28.10.2019

Different Breed: Jonas Dyhr Rask x X-Pro3

Aesthetics is contagious

Seeking isolation, seeking simplicity. That has been the driving force behind my photography the past couple of years. I want to reduce the visual clutter. I want to reduce the content within my images until all that reside is pure and crucial to the story within the frame.

This constant search for simplicity has transformed my photography and has pushed it into a much more stringent and graphical direction. The way I see it, is that street photography doesn’t always have to be about documenting your surroundings. For me it has become much more than that. It has become my artistic expression of form, function, light, and human presence.
Street photography to me is no longer just documentary photography.
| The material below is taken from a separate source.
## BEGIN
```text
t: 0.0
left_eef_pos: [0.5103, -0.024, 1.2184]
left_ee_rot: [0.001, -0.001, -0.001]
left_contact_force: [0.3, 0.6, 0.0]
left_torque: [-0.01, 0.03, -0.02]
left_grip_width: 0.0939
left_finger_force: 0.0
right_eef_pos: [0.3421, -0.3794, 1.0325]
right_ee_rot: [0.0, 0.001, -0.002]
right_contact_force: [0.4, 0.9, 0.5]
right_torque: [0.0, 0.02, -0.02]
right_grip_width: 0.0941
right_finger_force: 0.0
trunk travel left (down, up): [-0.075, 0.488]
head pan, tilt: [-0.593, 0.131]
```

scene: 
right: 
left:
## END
It’s my interpretation of my surroundings. It’s my art.

I think the more I reduce the content in my frames, the more powerful my visual art becomes. It demands attention. It demands focus. It demands that the viewer observe the image and let their imagination run free. The absence of defining content in the frame is what should catch the viewers attention, and let them fill out the canvas with their own imagination. Absence is a powerful presence.

Being based in Denmark, this stringent minimalistic and graphical vision is all around me. As a country, Denmark has an extraordinary architectural cultural heritage, and walking around the city of Aarhus or Copenhagen constantly inspires me to find, and photograph, new angles and representations of these great works of art that the people of Denmark use as a backdrop for their day-to-day existence.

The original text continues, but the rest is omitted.